— Begin Passage shown —

Обратимся еще к одному из читателей, фигурирующих в рассказах г. Горького. Он, впрочем, не настоящий читатель, потому что он неграмотен, но любит слушать чтение. Это – Коновалов. Автор или лицо, от имени которого ведется рассказ, читает ему «Подлиповцев», и Коновалов приходит в восторг. Пила, Сысойка, Апроська – вполне «будничные» люди и притом, как выражается Коновалов, «все это правда, ведь это как есть настоящие люди, всамделишные мужики». Коновалов умиляется как раз тем, на что негодует Варенька Олесова, и восторженно ставит огромный плюс именно там, где у нее стоит презрительный минус; и это обстоятельство не лишено своего рода поучительного значения, если не для самого г. Горького, то для воплощенной совести молодого писателя в «Читателе». Но в дальнейшем помещичья дочка и босяк, может быть, и сошлись бы во вкусах. Автор читал Коновалову «Бунт Стеньки Разина» Костомарова, потом «Тараса Бульбу» и «Бедных людей». «Бедные люди» решительно не понравились Коновалову, зато от Стеньки он пришел в неистовый восторг, достигший своей высочайшей точки при чтении рассказа о поимке и казни Стеньки. «Казалось, что какие-то узы крови, неразрывные и не остывшие за три столетия, до сей поры связывают этого босяка со Стенькой, и босяк со всей силой своего живого, крепкого тела, со всей страстью тоскующего без „точки“ духа, чувствует боль и гнев пойманного триста лет тому назад вольного сокола». (Маленькая подробность: и Вареньку Олесову, и Емельяна Пиляя, и Коновалова особенно волнует трагический конец «злодея», «французских разбойников», Стеньки Разина.) «Тарас Бульба» тоже очень понравился Коновалову, и он размышляет о том, каких бы дел натворил Стенька вместе с Тарасом, – тогда и Пила с Сысойкой «взбодрились бы». Но времена Стеньки прошли, а «в ту пору можно было жить, – говорит Коновалов, – свободно. Было куда податься, можно было душу отвести».

— End Passage shown —

## Short problem
Reproduce the entire passage shown without changes.

— Begin Material —

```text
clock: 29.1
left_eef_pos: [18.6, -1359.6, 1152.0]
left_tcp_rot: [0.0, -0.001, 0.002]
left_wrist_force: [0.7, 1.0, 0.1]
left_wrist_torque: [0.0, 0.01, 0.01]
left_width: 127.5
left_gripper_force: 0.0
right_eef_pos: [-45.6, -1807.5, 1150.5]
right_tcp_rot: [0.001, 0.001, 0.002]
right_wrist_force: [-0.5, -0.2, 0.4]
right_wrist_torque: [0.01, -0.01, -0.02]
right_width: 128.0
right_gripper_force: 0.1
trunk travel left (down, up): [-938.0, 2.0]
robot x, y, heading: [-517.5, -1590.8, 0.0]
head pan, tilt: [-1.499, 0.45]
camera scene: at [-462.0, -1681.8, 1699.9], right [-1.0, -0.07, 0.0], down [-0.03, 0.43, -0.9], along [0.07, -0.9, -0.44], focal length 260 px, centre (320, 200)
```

— End Material —

## Written response
Обратимся еще к одному из читателей, фигурирующих в рассказах г. Горького. Он, впрочем, не настоящий читатель, потому что он неграмотен, но любит слушать чтение. Это – Коновалов. Автор или лицо, от имени которого ведется рассказ, читает ему «Подлиповцев», и Коновалов приходит в восторг. Пила, Сысойка, Апроська – вполне «будничные» люди и притом, как выражается Коновалов, «все это правда, ведь это как есть настоящие люди, всамделишные мужики». Коновалов умиляется как раз тем, на что негодует Варенька Олесова, и восторженно ставит огромный плюс именно там, где у нее стоит презрительный минус; и это обстоятельство не лишено своего рода поучительного значения, если не для самого г. Горького, то для воплощенной совести молодого писателя в «Читателе». Но в дальнейшем помещичья дочка и босяк, может быть, и сошлись бы во вкусах. Автор читал Коновалову «Бунт Стеньки Разина» Костомарова, потом «Тараса Бульбу» и «Бедных людей». «Бедные люди» решительно не понравились Коновалову, зато от Стеньки он пришел в неистовый восторг, достигший своей высочайшей точки при чтении рассказа о поимке и казни Стеньки. «Казалось, что какие-то узы крови, неразрывные и не остывшие за три столетия, до сей поры связывают этого босяка со Стенькой, и босяк со всей силой своего живого, крепкого тела, со всей страстью тоскующего без „точки“ духа, чувствует боль и гнев пойманного триста лет тому назад вольного сокола». (Маленькая подробность: и Вареньку Олесову, и Емельяна Пиляя, и Коновалова особенно волнует трагический конец «злодея», «французских разбойников», Стеньки Разина.) «Тарас Бульба» тоже очень понравился Коновалову, и он размышляет о том, каких бы дел натворил Стенька вместе с Тарасом, – тогда и Пила с Сысойкой «взбодрились бы». Но времена Стеньки прошли, а «в ту пору можно было жить, – говорит Коновалов, – свободно. Было куда податься, можно было душу отвести».